● **The problem**:
Copy each line of the listing below exactly.

● **Supplied information**:
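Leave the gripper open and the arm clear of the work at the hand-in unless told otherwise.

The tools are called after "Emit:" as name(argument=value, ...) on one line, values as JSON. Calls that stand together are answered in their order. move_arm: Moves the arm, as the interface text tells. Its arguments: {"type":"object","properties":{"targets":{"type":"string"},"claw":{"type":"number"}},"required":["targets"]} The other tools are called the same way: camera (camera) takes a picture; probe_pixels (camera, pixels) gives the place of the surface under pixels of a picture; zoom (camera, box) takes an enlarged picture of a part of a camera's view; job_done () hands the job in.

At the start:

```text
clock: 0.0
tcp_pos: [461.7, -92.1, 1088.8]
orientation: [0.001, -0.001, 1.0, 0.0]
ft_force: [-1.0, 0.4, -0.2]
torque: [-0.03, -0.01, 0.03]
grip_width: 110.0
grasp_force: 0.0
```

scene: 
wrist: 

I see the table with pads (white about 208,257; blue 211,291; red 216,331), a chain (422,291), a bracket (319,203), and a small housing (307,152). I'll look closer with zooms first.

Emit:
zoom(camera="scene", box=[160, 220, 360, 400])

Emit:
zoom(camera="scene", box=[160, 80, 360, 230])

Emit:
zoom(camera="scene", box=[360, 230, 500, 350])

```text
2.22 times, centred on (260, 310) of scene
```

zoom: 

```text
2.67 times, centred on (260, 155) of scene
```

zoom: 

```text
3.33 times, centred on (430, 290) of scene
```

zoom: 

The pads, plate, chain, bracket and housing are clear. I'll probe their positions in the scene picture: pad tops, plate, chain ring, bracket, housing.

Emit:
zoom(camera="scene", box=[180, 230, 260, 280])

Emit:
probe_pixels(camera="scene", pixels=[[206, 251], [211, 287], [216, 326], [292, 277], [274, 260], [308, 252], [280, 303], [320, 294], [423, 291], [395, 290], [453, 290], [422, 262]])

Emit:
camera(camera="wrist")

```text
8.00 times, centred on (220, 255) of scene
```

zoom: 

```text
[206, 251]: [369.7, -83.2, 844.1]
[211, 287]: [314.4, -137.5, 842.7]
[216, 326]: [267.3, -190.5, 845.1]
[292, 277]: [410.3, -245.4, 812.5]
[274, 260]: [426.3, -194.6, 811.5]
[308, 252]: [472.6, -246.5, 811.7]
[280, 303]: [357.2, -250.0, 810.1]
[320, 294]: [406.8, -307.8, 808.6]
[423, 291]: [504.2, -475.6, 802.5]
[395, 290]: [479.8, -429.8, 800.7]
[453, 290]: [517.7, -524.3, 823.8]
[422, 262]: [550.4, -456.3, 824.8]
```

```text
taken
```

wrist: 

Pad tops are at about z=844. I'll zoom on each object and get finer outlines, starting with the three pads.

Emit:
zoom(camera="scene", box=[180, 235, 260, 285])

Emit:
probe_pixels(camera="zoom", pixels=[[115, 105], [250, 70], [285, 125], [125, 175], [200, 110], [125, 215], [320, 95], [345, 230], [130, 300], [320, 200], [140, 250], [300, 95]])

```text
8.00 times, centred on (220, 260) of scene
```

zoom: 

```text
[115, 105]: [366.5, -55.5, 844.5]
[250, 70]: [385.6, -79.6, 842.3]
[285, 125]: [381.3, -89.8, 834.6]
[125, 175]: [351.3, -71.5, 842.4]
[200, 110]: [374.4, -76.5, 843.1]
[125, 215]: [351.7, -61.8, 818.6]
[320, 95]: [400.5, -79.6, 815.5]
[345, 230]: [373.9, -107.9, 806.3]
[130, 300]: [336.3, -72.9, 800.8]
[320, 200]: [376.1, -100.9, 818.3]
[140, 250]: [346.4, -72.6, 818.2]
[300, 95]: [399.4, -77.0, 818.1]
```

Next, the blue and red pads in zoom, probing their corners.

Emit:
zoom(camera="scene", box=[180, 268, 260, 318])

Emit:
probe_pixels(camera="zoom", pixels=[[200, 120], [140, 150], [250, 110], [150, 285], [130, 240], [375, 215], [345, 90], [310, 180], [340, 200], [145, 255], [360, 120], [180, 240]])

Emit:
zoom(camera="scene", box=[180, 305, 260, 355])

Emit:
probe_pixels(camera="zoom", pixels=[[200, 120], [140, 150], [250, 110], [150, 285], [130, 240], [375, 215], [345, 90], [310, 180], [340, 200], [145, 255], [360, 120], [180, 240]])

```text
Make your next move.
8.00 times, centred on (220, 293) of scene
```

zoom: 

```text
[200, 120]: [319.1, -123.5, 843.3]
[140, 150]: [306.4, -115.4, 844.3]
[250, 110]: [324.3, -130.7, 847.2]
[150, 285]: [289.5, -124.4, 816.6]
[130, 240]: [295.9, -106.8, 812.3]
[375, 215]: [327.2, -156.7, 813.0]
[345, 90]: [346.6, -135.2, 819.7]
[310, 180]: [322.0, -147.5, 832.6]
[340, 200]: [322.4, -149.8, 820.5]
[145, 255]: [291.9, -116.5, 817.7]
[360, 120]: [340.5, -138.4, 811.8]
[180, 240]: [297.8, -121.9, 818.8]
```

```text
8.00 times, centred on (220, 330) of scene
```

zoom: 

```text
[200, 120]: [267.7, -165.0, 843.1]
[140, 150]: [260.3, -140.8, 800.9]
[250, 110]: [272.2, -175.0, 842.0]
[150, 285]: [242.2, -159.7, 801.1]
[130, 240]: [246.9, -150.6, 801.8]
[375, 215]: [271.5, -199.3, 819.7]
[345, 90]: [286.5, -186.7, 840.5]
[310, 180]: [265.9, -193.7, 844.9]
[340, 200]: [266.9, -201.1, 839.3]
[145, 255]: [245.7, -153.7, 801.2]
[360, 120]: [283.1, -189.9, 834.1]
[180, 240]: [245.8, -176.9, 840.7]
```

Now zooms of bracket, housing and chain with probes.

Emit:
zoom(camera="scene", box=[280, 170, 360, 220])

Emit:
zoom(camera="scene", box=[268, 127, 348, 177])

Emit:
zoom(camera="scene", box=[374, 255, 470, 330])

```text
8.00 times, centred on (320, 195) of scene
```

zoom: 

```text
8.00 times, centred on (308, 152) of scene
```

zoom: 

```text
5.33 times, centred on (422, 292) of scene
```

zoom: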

● **Task solution**:
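Leave the gripper open and the arm clear of the work at the hand-in unless told otherwise.

The tools are called after "Emit:" as name(argument=value, ...) on one line, values as JSON. Calls that stand together are answered in their order. move_arm: Moves the arm, as the interface text tells. Its arguments: {"type":"object","properties":{"targets":{"type":"string"},"claw":{"type":"number"}},"required":["targets"]} The other tools are called the same way: camera (camera) takes a picture; probe_pixels (camera, pixels) gives the place of the surface under pixels of a picture; zoom (camera, box) takes an enlarged picture of a part of a camera's view; job_done () hands the job in.

At the start:

```text
clock: 0.0
tcp_pos: [461.7, -92.1, 1088.8]
orientation: [0.001, -0.001, 1.0, 0.0]
ft_force: [-1.0, 0.4, -0.2]
torque: [-0.03, -0.01, 0.03]
grip_width: 110.0
grasp_force: 0.0
```

scene: 
wrist: 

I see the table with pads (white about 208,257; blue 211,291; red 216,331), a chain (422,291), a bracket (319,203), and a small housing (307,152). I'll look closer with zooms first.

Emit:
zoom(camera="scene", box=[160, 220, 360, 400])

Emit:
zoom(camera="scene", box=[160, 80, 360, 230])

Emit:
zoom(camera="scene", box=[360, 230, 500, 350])

```text
2.22 times, centred on (260, 310) of scene
```

zoom: 

```text
2.67 times, centred on (260, 155) of scene
```

zoom: 

```text
3.33 times, centred on (430, 290) of scene
```

zoom: 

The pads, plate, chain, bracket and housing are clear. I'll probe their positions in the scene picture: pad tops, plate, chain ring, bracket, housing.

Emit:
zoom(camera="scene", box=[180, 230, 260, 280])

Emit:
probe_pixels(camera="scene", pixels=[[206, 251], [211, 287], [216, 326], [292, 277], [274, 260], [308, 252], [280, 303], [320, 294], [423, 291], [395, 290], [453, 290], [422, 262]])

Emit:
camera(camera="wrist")

```text
8.00 times, centred on (220, 255) of scene
```

zoom: 

```text
[206, 251]: [369.7, -83.2, 844.1]
[211, 287]: [314.4, -137.5, 842.7]
[216, 326]: [267.3, -190.5, 845.1]
[292, 277]: [410.3, -245.4, 812.5]
[274, 260]: [426.3, -194.6, 811.5]
[308, 252]: [472.6, -246.5, 811.7]
[280, 303]: [357.2, -250.0, 810.1]
[320, 294]: [406.8, -307.8, 808.6]
[423, 291]: [504.2, -475.6, 802.5]
[395, 290]: [479.8, -429.8, 800.7]
[453, 290]: [517.7, -524.3, 823.8]
[422, 262]: [550.4, -456.3, 824.8]
```

```text
taken
```

wrist: 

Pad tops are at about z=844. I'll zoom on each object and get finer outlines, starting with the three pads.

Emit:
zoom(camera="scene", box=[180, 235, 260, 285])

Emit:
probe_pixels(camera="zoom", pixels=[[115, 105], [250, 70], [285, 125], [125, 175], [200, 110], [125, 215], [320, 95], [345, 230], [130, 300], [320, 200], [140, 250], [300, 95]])

```text
8.00 times, centred on (220, 260) of scene
```

zoom: 

```text
[115, 105]: [366.5, -55.5, 844.5]
[250, 70]: [385.6, -79.6, 842.3]
[285, 125]: [381.3, -89.8, 834.6]
[125, 175]: [351.3, -71.5, 842.4]
[200, 110]: [374.4, -76.5, 843.1]
[125, 215]: [351.7, -61.8, 818.6]
[320, 95]: [400.5, -79.6, 815.5]
[345, 230]: [373.9, -107.9, 806.3]
[130, 300]: [336.3, -72.9, 800.8]
[320, 200]: [376.1, -100.9, 818.3]
[140, 250]: [346.4, -72.6, 818.2]
[300, 95]: [399.4, -77.0, 818.1]
```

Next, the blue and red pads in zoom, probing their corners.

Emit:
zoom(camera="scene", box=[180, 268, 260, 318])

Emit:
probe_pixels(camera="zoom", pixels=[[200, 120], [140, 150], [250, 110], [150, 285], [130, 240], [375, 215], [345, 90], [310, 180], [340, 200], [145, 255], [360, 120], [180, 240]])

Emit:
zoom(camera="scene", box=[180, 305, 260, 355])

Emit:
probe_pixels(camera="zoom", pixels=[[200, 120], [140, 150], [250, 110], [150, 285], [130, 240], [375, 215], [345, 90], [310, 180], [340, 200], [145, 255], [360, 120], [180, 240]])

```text
Make your next move.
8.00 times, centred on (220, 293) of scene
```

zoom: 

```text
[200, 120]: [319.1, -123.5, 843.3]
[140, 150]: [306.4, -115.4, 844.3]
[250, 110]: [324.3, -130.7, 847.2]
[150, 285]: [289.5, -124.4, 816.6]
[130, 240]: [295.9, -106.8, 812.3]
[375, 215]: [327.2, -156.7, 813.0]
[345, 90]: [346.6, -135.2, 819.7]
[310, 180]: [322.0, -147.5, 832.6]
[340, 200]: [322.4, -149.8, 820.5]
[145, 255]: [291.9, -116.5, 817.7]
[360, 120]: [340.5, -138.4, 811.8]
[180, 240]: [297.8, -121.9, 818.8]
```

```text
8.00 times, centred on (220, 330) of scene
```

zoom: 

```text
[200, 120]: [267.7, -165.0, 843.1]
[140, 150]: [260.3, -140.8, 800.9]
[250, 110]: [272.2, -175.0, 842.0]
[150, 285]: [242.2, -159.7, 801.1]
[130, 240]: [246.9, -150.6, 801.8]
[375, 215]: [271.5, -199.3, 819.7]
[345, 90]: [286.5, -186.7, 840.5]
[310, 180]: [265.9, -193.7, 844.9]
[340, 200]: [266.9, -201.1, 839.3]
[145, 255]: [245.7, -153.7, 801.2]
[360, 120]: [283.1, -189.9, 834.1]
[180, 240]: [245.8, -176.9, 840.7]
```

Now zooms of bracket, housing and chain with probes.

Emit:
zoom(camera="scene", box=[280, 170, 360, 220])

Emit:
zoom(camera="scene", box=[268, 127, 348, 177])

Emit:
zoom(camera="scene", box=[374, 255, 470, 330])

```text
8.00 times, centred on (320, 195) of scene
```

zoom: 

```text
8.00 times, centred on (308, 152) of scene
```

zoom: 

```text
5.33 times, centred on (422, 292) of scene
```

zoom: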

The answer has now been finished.